RC6 is a block cipher which was submitted to the AES process, and made it into the final 5 out of the 15 original submissions. It has a 128 bit block size (though a 256-bit block variant also exists), and can accepts keys of any length between 0 and 2040 bits in increments of 8 (thanks to alisdair for pointing me at the RC6 FAQ for the upper limit).

The key schedule converts the key, consisting of a basically arbitrary length octet string, into a sequence of 32-bit words, denoted by S. The precise method of doing this isn't actually very important -- all that matters to to make sure that different keys are mapped to different S arrays, and that knowing some subset of S does not allow you to figure out any other values of S, or any bits of the original key.

The reason for the huge upper limit on the key size (2040 bits, as compared to 256 bit maximums for most other ciphers) is convenience, not security. In fact, the paper presenting RC6 is careful to mention that very large keys are probably not more secure than normally sized (128 bit or 256 bit) keys. When doing something like Diffie-Hellman key agreement, the shared secret is very large, and there needs to be a way to hash that down to something useful. But in resource constrained environments (like smartcards) the overhead of having an implementation of SHA-1 could be quite prohibitive. With RC6, it is not necessary; just toss the whole thing into RC6's key schedule as-is.

The algorithm breaks each input block into 4 32-bit variables (using the little-endian convention). These 4 variables are usually denoted as A, B, C, and D. They are run through a series of rounds, which is by default 20. Each round looks like this (using fairly standard C-like notation):


   T1 = rotate_left(B*(2*B+1), 5);
   T2 = rotate_left(D*(2*D+1), 5);
   A = rotate_left(A ^ T1, T2 % 32) + S[2*round];
   C = rotate_left(C ^ T2, T1 % 32) + S[2*round+1];
   (A,B,C,D) = (B,C,D,A);

Where rotate_left(X, N) does a cyclic rotation of X by N bits to the left (moving bits upward). In addition to these 20 rounds, there is some masking before the first round and after the last round, where an entry of the S array is added to a subset of {A,B,C,D}.

The intent of the rotation by 5 on T1 and T2 is to ensure that the 5 high bits of T1 and T2 are used to determine the rotation amount in the next steps.

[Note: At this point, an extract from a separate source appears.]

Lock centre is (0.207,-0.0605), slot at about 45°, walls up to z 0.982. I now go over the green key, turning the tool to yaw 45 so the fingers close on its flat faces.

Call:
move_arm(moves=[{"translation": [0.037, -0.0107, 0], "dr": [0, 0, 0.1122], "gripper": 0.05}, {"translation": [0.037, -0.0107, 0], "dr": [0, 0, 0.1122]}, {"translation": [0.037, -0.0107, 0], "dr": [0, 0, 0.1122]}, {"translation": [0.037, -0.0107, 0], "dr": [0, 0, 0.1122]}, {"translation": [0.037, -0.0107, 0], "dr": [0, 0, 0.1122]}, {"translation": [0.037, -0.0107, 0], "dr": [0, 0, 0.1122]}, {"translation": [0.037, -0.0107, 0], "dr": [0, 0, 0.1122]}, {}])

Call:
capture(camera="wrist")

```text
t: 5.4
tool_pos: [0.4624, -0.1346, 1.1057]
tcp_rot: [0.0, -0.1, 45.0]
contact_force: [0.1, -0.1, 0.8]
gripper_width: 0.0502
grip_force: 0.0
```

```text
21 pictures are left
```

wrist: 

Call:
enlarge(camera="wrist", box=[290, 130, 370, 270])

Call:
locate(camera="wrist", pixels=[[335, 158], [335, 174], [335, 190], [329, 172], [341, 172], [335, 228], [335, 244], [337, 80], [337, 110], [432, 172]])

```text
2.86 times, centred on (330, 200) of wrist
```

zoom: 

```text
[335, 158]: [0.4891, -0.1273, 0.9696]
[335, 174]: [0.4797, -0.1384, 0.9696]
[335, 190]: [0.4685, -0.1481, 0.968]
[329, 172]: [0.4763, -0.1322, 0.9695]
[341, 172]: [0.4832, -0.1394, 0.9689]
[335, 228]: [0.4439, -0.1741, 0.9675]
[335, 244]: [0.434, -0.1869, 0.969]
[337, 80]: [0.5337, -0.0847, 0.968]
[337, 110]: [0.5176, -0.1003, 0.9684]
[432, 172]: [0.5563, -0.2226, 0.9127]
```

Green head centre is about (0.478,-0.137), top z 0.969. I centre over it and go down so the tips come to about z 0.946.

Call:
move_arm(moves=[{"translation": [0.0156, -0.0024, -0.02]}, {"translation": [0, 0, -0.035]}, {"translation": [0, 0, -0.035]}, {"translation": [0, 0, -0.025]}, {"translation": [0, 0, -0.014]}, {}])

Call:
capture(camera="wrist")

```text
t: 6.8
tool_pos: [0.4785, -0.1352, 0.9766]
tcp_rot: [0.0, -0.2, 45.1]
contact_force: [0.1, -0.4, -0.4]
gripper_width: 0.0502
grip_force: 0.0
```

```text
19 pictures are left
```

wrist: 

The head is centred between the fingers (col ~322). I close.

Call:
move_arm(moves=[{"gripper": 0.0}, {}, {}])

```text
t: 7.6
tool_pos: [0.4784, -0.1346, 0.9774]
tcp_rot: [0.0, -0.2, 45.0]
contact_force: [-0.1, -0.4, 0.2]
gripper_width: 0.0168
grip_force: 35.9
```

Variable rotations are at the heart of RC6's security, and so "optimizing" the unpredictability of the rotations is paramount.

RC6's use of variable rotations and 32-bit multiplications made it unattractive in dedicated hardware (where a general 32x32->32 multiplier is expensive) and in small systems like smartcards. In addition, benchmarks done on early IA-64 hardware showed that RC6's performance scaled very poorly in comparison to other finalists (in particular Serpent, Rijndael, and Twofish) on future hardware. This was hardly a surprise, given that previous ciphers designed by Ron Rivest, particularly RC4 and RC5, have had great performance on their target processors (486 and Pentium, respectively), but have not scaled as well as other algorithms on newer CPUs. It did a great deal of damage to RC6's chances, when compared with other ciphers which only use simple operations requiring little investment in hardware. In the final vote to decide among the 5 finalists, RC6 placed last.